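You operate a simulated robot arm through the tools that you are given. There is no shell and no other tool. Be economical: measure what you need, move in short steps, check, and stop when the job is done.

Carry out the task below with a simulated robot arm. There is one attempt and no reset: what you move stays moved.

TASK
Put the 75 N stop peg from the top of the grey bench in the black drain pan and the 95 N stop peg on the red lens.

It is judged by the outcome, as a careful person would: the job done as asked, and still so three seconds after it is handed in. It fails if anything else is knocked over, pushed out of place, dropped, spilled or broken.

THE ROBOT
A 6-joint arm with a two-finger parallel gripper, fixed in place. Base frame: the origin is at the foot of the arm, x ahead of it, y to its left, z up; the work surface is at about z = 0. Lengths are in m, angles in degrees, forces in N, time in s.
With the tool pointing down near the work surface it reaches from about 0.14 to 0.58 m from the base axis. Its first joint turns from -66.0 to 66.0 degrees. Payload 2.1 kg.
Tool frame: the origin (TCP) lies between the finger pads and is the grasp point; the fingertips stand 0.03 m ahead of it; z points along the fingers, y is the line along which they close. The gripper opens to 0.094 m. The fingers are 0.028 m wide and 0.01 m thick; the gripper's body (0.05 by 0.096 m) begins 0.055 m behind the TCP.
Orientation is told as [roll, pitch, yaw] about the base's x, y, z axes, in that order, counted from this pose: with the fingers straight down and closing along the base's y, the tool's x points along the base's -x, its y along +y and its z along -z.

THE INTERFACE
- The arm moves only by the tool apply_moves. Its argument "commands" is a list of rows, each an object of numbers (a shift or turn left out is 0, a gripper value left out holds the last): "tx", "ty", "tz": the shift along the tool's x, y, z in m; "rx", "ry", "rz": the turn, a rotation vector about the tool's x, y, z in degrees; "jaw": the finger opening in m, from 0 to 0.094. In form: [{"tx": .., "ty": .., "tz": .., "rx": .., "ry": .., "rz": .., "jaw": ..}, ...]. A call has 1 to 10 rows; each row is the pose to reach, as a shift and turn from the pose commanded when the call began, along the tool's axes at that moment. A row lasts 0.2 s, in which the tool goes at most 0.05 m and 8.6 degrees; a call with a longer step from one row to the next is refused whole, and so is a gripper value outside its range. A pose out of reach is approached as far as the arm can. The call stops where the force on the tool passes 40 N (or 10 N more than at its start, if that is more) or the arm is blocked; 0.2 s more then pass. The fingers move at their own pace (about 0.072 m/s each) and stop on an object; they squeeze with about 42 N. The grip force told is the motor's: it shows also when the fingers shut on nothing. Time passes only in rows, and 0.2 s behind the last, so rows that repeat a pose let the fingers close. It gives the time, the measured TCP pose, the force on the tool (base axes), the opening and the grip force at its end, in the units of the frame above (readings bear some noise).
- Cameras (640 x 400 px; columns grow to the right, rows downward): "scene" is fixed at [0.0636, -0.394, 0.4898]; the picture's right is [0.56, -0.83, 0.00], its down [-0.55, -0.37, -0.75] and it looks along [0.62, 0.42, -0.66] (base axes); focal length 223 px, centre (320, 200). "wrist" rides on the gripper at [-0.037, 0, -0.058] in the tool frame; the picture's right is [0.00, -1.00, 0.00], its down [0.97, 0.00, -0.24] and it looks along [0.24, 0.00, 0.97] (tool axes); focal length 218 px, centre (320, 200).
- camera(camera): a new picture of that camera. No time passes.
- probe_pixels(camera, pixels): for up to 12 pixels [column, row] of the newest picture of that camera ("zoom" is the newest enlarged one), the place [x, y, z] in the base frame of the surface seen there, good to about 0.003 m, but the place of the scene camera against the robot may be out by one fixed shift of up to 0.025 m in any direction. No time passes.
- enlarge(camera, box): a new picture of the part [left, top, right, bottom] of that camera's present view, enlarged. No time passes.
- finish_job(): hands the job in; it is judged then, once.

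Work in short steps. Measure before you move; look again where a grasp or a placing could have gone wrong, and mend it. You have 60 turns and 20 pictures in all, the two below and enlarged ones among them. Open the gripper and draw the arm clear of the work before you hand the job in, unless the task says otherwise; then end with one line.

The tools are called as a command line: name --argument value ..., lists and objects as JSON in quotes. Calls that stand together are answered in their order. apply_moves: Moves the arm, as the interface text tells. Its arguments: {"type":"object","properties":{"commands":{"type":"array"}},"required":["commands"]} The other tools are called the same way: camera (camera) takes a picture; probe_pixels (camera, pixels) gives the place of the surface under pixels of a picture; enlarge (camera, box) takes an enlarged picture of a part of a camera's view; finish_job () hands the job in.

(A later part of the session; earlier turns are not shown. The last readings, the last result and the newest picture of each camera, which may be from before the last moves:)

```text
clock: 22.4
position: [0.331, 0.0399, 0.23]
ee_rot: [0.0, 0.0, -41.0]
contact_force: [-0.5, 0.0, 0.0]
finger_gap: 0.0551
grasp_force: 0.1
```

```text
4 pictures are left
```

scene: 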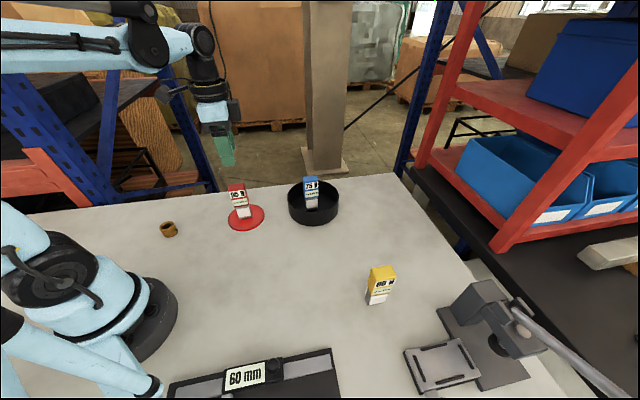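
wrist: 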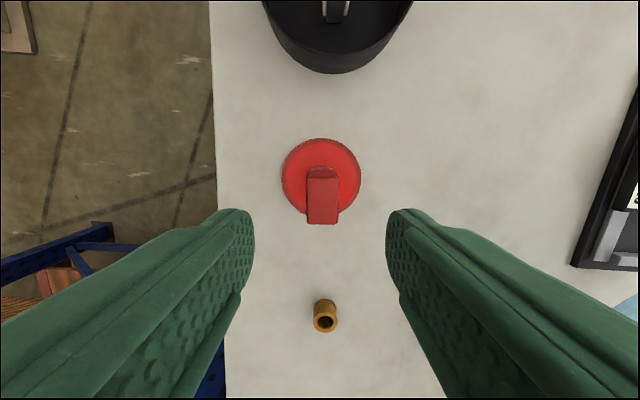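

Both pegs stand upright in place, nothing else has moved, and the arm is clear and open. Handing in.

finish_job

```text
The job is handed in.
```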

▸ PROBLEM
Give the document extract once more, exactly.

▸ DOCUMENT EXTRACT
In July, 1858 a new bell from  Meneely Bell Foundry had been ordered and finally arrived, this one weighing  8,000 pounds with a tone that was a “decided improvement” from the first one. It would be the largest bell in town.  I say “finally” since the bell was originally sent to Richmond by steamer instead of Fredericksburg. (I am hoping you didn’t have delivery problems that bad over the recent holiday). The paper quipped that the captain of the steamer displayed “an acquaintance with the geography of Virginia worthy of a member of the last legislature.” 

The weight was overstated in weight. Actual weight is 2,500 pounds

In 2009,we received a gift from a couple at St. George’s to repair the St. George’s Bell. 

The bell was made in Troy by the Meneely Company and was installed in July, 1858. It was the third bell at St. George’s and was the largest bell at the time in Fredericksburg.

▸ SOLUTION
In July, 1858 a new bell from  Meneely Bell Foundry had been ordered and finally arrived, this one weighing  8,000 pounds with a tone that was a “decided improvement” from the first one. It would be the largest bell in town.  I say “finally” since the bell was originally sent to Richmond by steamer instead of Fredericksburg. (I am hoping you didn’t have delivery problems that bad over the recent holiday). The paper quipped that the captain of the steamer displayed “an acquaintance with the geography of Virginia worthy of a member of the last legislature.” 

The weight was overstated in weight. Actual weight is 2,500 pounds

In 2009,we received a gift from a couple at St. George’s to repair the St. George’s Bell. 

The bell was made in Troy by the Meneely Company and was installed in July, 1858. It was the third bell at St. George’s and was the largest bell at the time in Fredericksburg.